Another “proof” that the HC1060 comes from a commercial upbringing is its native resolution, which is 1920x1200 – the business/education aspect ratio of 16:10, rather than using Epson’s 1920x1080 chips (16:9) the standard for HDTV. The difference means a very small amount of letter boxing at the top and bottom.
When it comes to color, like the HC2100/HC2150, the out of the box color in all but the brightest mode (Dynamic) is better than most of the competition. While the HC2100/2150 took the Home Theater Best Value, the HC1060 picks up the Home Entertainment Best Performance Award. It lacks those extra features, although it still sports a dynamic iris. It comes with the same 2 year parts and labor warranty with rapid replacement program for both years!
I should note that while most projectors have a very greenish brightest mode, this HC1060 has the same tendency, but much less so than most. Their Dynamic mode may not be ideal, but it is far more watchable, better color than most others.

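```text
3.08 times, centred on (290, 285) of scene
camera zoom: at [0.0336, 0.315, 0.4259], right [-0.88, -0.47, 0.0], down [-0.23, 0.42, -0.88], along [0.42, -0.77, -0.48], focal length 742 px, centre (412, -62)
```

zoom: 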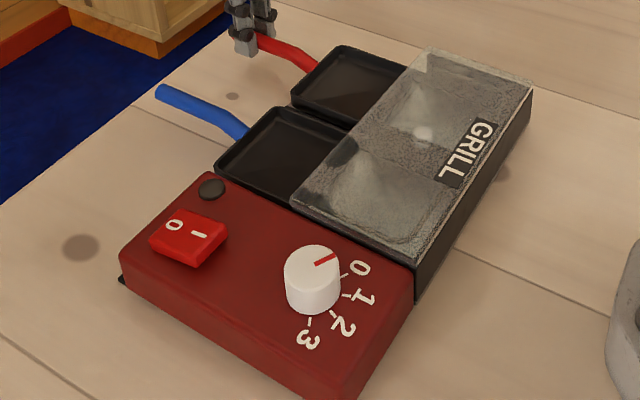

On the downside, the HC1060 has a relatively small speaker – 2 watts, for audio, some home entertainment models may sport up to 10 watt systems, even a bit more, so if you are dragging this outside for movie night, it’s got a bit less volume and bass than a lot of others, not that any have really impressive bass, or are even close to having it.
It would have been better, therefore to have an audio output to feed sound to a powered “boombox” etc. for bigger sound. Some of today’s models will even wirelessly talk to Bluetooth speaker systems.
Gamers – definitely “good enough.” This is another Epson with input lag around 50ms. But the HC2100 and HC2150 are faster, down at 29ms. For other comparisons, the BenQ HT3050 lag is 33ms.
If you have a respectable stereo or sound system in the room you are primarily using, then don’t sweat it. You’ll be listening to sound primarily through those bigger, better speakers. The only exception is when using MHL from say a streaming stick. Then you have no easy way to output the sound to that sound system. There are workarounds, of course, but I thought that worth knowing.